╭──

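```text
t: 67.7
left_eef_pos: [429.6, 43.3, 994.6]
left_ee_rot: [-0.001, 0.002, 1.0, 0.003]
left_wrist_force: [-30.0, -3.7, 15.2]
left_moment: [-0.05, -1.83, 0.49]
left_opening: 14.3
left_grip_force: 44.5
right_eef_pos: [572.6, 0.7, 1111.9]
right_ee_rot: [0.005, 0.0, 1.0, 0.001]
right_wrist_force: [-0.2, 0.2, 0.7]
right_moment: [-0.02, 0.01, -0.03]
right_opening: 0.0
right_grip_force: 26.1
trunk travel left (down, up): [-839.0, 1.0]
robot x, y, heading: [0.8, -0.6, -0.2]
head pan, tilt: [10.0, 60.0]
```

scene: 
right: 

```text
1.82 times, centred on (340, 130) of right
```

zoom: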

╰──

EXERCISE
Every line above should be printed again exactly as it stands. Use JSON: a list with one string for each line that is not empty.

SOLVED EXERCISE
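[
  "```text",
  "t: 67.7",
  "left_eef_pos: [429.6, 43.3, 994.6]",
  "left_ee_rot: [-0.001, 0.002, 1.0, 0.003]",
  "left_wrist_force: [-30.0, -3.7, 15.2]",
  "left_moment: [-0.05, -1.83, 0.49]",
  "left_opening: 14.3",
  "left_grip_force: 44.5",
  "right_eef_pos: [572.6, 0.7, 1111.9]",
  "right_ee_rot: [0.005, 0.0, 1.0, 0.001]",
  "right_wrist_force: [-0.2, 0.2, 0.7]",
  "right_moment: [-0.02, 0.01, -0.03]",
  "right_opening: 0.0",
  "right_grip_force: 26.1",
  "trunk travel left (down, up): [-839.0, 1.0]",
  "robot x, y, heading: [0.8, -0.6, -0.2]",
  "head pan, tilt: [10.0, 60.0]",
  "```",
  "scene: ",
  "right: ",
  "```text",
  "1.82 times, centred on (340, 130) of right",
  "```",
  "zoom:"
]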